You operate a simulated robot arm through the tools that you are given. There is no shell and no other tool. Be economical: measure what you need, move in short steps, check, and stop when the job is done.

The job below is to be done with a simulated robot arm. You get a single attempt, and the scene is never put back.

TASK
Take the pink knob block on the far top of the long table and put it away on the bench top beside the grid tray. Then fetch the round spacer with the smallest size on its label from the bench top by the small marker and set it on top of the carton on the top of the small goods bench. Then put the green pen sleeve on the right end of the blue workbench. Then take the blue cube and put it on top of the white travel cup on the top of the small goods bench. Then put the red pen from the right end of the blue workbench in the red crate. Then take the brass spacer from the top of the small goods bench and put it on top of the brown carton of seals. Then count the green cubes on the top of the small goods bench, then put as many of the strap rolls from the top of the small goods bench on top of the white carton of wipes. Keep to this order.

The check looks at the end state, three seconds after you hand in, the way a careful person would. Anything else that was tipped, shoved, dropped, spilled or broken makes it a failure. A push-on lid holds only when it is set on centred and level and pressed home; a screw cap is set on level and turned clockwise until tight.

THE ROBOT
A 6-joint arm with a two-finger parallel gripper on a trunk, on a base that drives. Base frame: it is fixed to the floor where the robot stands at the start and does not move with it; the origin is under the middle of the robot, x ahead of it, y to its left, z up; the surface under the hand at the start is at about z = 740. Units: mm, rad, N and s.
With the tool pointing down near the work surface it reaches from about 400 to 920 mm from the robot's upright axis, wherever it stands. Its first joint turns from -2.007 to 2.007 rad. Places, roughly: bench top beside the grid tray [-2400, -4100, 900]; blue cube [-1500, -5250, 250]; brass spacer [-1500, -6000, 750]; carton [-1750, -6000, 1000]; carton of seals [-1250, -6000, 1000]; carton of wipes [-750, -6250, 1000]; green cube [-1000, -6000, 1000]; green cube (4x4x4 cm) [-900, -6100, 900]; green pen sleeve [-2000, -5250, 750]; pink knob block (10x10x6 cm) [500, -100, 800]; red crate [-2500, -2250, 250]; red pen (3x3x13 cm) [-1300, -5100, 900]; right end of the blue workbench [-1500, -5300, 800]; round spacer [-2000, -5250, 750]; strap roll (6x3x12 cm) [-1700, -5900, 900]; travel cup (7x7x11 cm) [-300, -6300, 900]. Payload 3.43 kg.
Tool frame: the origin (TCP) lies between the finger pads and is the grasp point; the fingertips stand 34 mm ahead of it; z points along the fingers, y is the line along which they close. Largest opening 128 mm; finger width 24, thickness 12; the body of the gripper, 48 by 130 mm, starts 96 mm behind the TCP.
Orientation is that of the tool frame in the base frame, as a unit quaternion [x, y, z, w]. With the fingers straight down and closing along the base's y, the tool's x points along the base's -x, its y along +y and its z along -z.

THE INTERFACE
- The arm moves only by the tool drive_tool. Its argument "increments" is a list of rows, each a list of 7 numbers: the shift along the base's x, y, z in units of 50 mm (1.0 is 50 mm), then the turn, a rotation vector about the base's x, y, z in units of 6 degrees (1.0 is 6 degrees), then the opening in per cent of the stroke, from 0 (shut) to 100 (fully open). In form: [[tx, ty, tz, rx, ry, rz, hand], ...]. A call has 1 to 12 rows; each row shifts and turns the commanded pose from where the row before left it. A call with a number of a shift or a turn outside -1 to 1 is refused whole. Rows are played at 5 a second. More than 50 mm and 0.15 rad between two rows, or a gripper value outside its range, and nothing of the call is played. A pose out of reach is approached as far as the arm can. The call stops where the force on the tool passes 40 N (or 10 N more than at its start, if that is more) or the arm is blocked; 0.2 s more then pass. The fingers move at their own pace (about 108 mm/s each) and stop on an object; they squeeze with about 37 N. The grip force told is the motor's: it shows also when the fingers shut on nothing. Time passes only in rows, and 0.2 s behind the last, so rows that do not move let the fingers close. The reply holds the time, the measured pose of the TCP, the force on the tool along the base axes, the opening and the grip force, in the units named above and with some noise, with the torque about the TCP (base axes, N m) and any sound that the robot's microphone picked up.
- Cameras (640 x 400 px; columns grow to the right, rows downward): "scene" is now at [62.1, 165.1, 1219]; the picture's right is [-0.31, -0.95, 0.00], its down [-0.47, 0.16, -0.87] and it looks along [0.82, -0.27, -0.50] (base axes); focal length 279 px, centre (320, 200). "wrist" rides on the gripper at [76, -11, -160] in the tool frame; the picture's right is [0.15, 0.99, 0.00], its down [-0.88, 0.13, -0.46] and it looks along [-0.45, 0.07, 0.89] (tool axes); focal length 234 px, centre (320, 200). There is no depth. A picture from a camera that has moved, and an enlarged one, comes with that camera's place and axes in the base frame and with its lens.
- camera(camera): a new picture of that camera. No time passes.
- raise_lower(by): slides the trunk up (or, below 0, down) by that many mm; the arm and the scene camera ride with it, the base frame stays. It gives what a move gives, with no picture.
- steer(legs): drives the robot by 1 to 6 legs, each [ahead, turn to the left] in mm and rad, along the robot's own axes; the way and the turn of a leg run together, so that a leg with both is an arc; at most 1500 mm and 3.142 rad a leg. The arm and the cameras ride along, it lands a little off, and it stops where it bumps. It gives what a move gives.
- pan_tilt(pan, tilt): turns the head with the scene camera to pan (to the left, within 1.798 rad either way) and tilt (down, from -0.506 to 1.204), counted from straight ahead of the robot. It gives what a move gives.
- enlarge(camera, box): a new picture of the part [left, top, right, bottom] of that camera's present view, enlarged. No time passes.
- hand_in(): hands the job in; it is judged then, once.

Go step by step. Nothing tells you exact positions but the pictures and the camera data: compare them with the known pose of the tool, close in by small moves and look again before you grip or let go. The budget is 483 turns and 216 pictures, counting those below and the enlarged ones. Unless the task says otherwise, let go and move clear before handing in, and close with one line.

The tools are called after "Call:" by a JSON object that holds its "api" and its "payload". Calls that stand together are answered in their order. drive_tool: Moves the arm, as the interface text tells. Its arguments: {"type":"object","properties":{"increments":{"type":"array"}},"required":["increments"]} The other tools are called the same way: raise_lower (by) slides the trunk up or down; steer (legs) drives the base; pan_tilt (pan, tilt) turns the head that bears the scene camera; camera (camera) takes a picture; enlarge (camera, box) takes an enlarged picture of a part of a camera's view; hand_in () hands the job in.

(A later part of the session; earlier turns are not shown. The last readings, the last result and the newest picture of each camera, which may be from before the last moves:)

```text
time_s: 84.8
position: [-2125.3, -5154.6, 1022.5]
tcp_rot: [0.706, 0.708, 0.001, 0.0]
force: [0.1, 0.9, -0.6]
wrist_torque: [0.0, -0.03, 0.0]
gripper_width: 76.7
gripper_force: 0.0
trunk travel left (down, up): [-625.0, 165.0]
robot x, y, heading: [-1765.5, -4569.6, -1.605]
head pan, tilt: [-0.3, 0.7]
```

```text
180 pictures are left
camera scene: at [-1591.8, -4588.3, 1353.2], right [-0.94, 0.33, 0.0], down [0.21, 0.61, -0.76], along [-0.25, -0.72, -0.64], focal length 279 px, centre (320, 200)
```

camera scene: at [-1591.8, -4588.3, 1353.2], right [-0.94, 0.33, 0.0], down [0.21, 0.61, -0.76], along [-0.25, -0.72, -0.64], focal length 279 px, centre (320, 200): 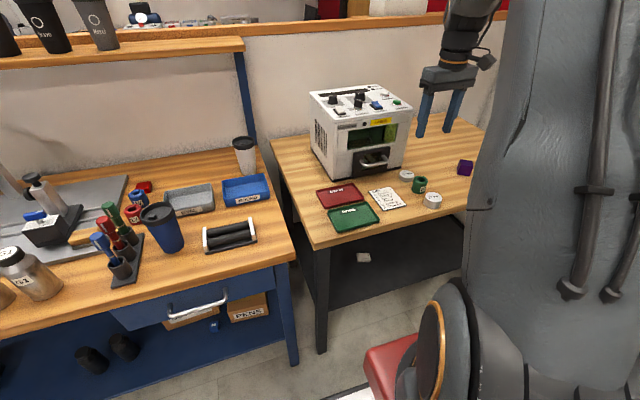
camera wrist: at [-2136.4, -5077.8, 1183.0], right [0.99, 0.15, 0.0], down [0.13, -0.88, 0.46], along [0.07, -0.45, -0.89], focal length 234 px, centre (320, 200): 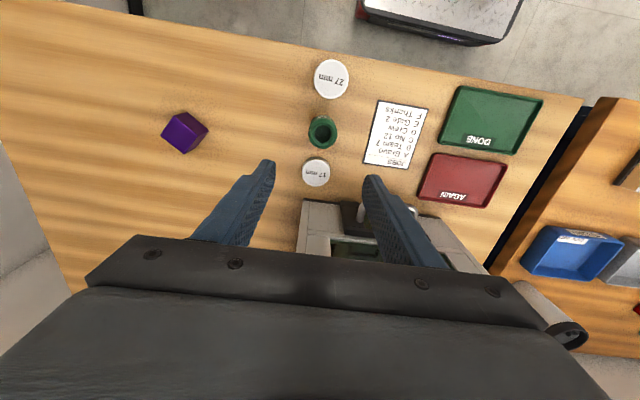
--*--
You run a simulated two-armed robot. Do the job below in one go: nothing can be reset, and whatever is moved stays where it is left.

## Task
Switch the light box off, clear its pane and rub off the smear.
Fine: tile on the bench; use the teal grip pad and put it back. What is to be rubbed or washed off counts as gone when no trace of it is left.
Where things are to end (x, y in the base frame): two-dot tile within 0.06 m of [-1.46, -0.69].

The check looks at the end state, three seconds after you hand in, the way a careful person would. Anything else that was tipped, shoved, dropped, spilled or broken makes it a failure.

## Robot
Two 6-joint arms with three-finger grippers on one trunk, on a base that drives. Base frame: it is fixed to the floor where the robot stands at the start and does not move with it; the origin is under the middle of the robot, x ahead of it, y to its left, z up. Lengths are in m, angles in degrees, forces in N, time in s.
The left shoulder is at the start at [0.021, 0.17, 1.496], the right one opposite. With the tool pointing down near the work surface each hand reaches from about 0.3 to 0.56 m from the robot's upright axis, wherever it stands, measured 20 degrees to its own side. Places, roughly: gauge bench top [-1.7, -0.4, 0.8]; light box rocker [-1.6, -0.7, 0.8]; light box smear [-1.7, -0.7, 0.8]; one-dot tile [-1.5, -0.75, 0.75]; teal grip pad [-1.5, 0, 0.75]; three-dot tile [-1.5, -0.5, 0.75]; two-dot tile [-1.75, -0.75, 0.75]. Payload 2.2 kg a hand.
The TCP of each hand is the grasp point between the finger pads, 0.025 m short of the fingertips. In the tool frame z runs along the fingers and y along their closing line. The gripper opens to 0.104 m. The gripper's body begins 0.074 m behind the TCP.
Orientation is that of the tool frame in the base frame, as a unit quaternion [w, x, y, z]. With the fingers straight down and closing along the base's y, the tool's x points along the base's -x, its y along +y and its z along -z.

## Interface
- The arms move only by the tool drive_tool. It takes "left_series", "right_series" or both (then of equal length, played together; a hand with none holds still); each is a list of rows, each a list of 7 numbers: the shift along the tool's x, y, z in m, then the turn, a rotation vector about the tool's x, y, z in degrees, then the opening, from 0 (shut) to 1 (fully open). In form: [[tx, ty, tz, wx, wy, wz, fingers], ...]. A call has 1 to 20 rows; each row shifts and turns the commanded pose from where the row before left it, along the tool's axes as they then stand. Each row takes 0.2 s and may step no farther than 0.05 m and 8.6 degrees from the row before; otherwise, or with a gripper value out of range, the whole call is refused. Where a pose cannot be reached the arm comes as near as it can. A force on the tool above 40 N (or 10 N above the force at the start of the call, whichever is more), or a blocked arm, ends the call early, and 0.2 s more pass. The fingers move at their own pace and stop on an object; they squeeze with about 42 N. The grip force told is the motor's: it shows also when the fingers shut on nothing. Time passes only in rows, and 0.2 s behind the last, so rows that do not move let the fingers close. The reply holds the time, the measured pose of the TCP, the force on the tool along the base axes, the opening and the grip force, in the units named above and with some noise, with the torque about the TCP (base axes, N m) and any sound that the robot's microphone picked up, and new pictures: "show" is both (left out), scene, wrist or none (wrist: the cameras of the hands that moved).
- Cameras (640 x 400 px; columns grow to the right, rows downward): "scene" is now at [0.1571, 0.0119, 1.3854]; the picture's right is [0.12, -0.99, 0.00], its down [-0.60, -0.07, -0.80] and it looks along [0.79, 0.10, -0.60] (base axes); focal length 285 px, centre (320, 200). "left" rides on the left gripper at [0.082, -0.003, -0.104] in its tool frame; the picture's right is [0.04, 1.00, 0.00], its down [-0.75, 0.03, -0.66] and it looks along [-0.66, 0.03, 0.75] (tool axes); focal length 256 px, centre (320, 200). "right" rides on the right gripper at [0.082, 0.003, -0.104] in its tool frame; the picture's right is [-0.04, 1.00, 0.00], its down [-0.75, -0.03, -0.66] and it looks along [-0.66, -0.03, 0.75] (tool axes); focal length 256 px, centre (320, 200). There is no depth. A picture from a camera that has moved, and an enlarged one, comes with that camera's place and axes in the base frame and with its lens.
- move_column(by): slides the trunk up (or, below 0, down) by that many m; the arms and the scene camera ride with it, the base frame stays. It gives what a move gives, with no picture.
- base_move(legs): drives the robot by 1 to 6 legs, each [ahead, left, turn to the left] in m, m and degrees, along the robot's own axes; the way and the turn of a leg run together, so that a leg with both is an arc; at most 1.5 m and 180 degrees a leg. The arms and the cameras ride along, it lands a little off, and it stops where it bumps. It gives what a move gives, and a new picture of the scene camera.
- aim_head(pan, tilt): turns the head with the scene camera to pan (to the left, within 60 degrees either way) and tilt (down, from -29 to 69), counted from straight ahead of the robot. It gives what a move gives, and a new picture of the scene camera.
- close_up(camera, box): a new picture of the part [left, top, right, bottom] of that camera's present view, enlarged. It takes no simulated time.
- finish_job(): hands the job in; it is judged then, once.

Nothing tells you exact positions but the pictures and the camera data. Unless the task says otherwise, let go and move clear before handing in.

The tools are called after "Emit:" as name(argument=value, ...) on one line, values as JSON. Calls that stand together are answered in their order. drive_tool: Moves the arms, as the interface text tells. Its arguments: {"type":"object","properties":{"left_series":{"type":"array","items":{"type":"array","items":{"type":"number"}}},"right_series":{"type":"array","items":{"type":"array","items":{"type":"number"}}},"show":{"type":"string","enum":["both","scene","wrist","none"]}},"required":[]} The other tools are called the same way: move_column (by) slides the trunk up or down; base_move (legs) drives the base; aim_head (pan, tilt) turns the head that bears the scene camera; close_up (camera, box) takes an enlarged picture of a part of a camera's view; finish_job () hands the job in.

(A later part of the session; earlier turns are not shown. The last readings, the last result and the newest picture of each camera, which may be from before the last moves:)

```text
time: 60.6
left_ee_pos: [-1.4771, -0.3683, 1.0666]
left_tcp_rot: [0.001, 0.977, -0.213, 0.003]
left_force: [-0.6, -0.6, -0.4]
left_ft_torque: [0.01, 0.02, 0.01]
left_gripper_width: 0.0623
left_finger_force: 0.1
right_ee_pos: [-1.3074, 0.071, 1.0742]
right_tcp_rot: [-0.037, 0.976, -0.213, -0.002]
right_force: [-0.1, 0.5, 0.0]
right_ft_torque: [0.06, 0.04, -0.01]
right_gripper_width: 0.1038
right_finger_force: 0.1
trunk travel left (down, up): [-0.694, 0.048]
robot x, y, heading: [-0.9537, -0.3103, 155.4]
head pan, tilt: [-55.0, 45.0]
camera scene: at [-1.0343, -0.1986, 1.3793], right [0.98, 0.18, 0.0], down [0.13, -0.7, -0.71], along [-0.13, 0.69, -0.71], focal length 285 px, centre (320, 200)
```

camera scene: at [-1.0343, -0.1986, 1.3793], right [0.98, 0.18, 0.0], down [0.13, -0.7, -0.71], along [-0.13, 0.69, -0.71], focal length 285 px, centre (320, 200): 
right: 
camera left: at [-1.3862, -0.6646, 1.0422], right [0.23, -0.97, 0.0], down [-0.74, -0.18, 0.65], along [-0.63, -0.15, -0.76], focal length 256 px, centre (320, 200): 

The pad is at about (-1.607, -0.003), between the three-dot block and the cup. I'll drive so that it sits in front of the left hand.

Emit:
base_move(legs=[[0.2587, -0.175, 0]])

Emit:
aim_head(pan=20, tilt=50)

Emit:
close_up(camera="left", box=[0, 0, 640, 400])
--*--
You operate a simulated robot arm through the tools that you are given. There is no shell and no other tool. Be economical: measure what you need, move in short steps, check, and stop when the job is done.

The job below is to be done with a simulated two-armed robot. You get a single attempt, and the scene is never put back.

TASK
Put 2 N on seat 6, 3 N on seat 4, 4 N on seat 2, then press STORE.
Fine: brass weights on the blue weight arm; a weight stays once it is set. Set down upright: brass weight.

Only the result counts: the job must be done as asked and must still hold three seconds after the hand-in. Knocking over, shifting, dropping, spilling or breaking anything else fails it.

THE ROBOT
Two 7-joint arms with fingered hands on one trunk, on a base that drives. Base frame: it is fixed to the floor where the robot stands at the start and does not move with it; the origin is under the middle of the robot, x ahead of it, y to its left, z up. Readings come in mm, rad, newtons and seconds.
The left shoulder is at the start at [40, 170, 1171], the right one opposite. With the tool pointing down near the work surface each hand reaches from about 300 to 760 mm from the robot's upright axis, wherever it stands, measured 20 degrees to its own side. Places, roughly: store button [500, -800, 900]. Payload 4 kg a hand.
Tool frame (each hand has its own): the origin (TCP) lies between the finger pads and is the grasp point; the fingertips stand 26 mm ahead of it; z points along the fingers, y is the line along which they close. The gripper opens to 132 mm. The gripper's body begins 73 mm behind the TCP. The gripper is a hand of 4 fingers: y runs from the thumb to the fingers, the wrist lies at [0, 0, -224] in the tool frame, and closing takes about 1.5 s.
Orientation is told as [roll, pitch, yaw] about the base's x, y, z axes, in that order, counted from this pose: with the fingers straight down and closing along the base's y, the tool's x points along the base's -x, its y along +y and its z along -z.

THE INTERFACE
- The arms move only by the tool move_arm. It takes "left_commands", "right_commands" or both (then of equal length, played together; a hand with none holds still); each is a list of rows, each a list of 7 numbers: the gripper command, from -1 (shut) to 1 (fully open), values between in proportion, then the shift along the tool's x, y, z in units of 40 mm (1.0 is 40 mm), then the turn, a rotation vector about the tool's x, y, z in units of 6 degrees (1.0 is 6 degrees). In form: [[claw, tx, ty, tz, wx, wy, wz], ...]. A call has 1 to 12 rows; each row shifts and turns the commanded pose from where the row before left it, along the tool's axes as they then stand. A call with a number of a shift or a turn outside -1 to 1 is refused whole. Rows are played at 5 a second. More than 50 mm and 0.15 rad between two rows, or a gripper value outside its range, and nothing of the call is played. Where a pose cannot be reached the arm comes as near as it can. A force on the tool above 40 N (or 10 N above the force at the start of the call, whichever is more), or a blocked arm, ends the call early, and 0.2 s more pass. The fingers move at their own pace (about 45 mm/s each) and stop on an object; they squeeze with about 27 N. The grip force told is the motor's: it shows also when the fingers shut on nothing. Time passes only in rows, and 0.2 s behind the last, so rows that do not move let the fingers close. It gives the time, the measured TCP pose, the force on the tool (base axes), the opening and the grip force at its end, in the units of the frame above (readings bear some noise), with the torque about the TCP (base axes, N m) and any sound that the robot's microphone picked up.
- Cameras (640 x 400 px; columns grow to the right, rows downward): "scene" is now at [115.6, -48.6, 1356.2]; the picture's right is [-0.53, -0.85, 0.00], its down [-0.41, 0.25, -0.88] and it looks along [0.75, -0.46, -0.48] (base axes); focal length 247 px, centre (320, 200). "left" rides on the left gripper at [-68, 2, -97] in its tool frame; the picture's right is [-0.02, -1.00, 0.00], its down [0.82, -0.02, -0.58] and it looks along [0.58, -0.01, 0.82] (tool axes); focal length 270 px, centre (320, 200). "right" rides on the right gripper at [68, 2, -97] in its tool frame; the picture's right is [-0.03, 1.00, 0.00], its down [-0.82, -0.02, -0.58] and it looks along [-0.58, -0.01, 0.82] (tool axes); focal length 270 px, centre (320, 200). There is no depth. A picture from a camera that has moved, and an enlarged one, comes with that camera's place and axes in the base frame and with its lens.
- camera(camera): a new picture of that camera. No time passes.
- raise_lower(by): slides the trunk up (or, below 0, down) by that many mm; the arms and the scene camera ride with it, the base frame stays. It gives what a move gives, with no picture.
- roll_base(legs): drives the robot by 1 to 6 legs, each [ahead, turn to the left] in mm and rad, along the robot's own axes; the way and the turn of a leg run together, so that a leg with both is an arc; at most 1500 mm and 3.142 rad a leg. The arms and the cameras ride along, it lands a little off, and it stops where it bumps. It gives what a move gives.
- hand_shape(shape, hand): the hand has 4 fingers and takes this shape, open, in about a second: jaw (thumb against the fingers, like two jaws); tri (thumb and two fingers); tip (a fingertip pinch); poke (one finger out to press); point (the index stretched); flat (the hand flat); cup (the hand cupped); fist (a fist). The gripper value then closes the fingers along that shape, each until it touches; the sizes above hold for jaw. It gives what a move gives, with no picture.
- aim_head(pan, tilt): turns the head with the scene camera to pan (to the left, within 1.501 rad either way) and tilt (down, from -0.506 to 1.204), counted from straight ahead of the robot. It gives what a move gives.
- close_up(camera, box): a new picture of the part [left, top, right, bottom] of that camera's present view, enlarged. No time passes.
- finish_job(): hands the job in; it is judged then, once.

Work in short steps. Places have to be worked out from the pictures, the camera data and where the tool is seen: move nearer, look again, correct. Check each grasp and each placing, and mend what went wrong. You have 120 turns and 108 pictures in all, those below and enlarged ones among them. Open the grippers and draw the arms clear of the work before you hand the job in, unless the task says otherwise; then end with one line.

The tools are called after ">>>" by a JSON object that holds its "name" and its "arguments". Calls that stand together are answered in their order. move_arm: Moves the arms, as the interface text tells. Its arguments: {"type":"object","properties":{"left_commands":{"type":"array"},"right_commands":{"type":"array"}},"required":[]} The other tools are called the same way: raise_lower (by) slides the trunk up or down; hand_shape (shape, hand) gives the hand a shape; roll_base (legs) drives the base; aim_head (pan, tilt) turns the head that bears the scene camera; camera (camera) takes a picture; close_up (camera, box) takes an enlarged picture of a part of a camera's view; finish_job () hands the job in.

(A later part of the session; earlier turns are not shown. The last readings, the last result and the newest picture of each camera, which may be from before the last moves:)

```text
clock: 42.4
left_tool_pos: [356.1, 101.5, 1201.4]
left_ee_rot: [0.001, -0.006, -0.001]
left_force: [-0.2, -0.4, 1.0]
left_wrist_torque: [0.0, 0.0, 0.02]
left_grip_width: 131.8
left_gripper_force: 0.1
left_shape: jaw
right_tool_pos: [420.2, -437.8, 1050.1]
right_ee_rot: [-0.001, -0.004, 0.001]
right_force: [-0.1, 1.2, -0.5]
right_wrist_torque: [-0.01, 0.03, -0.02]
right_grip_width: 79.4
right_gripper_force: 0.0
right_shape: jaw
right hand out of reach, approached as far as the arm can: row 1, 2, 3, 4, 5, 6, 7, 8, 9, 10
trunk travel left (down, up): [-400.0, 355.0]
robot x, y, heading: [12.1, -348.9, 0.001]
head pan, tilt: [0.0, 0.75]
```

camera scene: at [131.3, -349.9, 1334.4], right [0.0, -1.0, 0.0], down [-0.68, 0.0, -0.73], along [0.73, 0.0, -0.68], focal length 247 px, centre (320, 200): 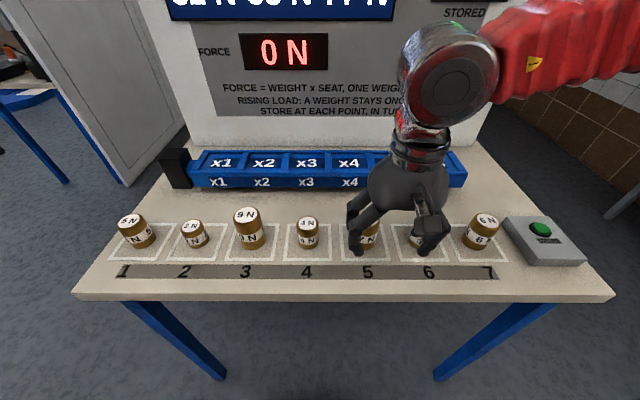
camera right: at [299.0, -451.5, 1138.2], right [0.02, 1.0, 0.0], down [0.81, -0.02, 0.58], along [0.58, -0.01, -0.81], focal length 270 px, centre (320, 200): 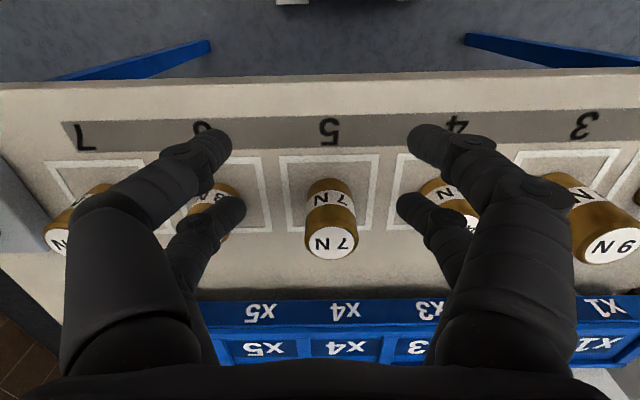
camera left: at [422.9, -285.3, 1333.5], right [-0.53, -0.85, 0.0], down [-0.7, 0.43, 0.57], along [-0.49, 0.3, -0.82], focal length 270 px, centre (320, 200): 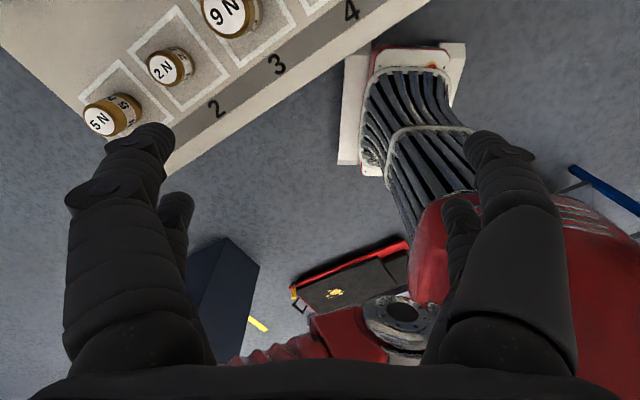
--*--
The exercise: Could you carry on with the text extract from where it ends?

Text extract:
--*--
That all pretty much bears out my first impressions. I've really got to get onto the Hunter for anything more.

I'll be talking to the current owners of both boats this week to try and get more information; but at this point I think I'll be pursuing the Hunter more vigorously.

I have some concerns about the Catalina.

>It was reported to me by a fellow owner in the Marina that the boat was sailed daily up through last summer. (a plus)
>>It is now in an estate sale, so you can read into that as is fit. So; the boat was put up at the end of last season and not covered; probably minimal winterization. (a big potential negative)
>>>It is FILTHY!!!!! Not that I mind applying a little elbow grease; but I wonder what that indicates the state of care by the PO in his twilight years. (a big potential negative)
>>>>The tiller arm is rotten through. Not that this is a big or overly expensive fix; but it seems to me that the rot is way more than would have developed over one winter. I fail to see how it could have been sailed in that condition.
>>>>>The very poor access Atomic-4 looks extremely dirty. If my engine looked like that it would indicate that I'd not touched it in at least several seasons. (again, reported that it ran fine at decommissioning)
--*--
Right answer:
>>>>>>Cutlass bearing is shot. There is easily an eighth inch of play.
>>>>>>>First impression of sails, rigging, and winches is that they are in A+ condition.

My question is this. How much might you be willing to pay for this vessel based on the information I've provided? Or would you walk away. Better condition models on YachtWorld appear to be selling from $5k to around $9k

For the record, the wife (inexplicably) seems to like the boat; and actually sees the need for work as a plus, as in learning experience. I have a more experienced eye in being able to truly understand what is likely to be in front of us.

The real advantage of this boat would be that it is likely to be inexpensive to purchase (not counting later boat $), and that it is located where we need it to be. The same two issues apply to the Hunter as well, maybe a little less so in the purchase price; remains to be seen.

Thanks again for your help,
Fred

I got an Old Fat Boat
She's Slow But Handsome
Hard In The Chine, but Soft In The Transom
I Love Her Well, And She Must Love Me
But I think It's Only For My Money
.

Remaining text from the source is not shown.